Are tires included in a warranty when you buy a new car or a certified used car? No, the bumper-to-bumper warranty that you may get when buying a car from a dealership does not typically cover tires. This is because tires are guaranteed to wear down over time and need replacement. Bumper-to-bumper warranties will cover miscellaneous components of the vehicle that are less likely to wear down and fail. 

What Types of Tire Warranties Are There?

We talked about how most tire manufacturers offer limited warranties before, but there’s actually a bit more about the different types of warranties that are offered. These warranties differ in what they cover as well as who they are offered by.

      • Tread Life/Mileage Warranty This warranty is what we covered above. It will cover a certain period of time or number of miles before the tire tread wears down. Also, this only covers driving under normal road conditions.
      • Road Hazard Warranty Covers a certain percentage of the cost to replace a tire if the damage is caused through non-negligent driving. This may cover punctures from a nail or road debris, but won’t always cover enough of the tire’s cost to be worth it
      • Manufacturer Defect Warranty Most warranties have a clause stating that if there’s proof that your tire has some sort of manufacturing defect, they’ll replace the tire outright. 
      • Roadside Assistance Tire Warranty Some tire manufacturers will package a roadside assistance service with their warranty. This may just cover flat tires or tire damage. But it can also cover any service that you need when stranded on the road.  

    Warranties can be handy for saving money on buying new tires, but what about voiding a warranty?

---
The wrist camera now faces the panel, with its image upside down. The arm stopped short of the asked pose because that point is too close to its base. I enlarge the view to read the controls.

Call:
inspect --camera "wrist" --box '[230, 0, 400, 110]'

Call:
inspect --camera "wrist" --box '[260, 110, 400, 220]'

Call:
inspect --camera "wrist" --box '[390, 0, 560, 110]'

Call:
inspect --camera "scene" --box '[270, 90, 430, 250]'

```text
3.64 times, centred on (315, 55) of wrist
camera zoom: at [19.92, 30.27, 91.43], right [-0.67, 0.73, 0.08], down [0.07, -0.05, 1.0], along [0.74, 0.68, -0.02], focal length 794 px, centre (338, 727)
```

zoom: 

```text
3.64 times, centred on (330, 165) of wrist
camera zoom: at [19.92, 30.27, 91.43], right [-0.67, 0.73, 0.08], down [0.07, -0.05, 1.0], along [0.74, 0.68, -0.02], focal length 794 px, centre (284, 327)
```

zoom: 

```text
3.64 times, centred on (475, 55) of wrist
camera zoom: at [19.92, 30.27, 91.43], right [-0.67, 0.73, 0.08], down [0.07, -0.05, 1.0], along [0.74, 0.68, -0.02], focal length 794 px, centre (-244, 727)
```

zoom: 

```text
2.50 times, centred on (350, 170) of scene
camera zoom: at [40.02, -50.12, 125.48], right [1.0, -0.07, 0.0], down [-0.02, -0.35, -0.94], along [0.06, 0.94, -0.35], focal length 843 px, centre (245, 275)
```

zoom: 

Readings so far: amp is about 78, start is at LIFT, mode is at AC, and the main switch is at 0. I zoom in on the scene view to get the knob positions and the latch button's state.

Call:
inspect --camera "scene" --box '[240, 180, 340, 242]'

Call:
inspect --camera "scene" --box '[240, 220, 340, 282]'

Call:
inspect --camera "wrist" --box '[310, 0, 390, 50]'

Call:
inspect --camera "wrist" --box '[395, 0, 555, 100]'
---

    What Voids a Tire Warranty?

    Many warranties have clauses that involve certain actions that could result in your warranty being unable to be claimed. Some warranties require proof that your tires were regularly rotated. Other warranties may be voided if the tire is under- or over-inflated. Finally, tires may have their warranties voided if you take them off-road or in conditions that are not normal use (driving on the road). Watch out for voiding conditions in your tire warranty to avoid unexpected costs.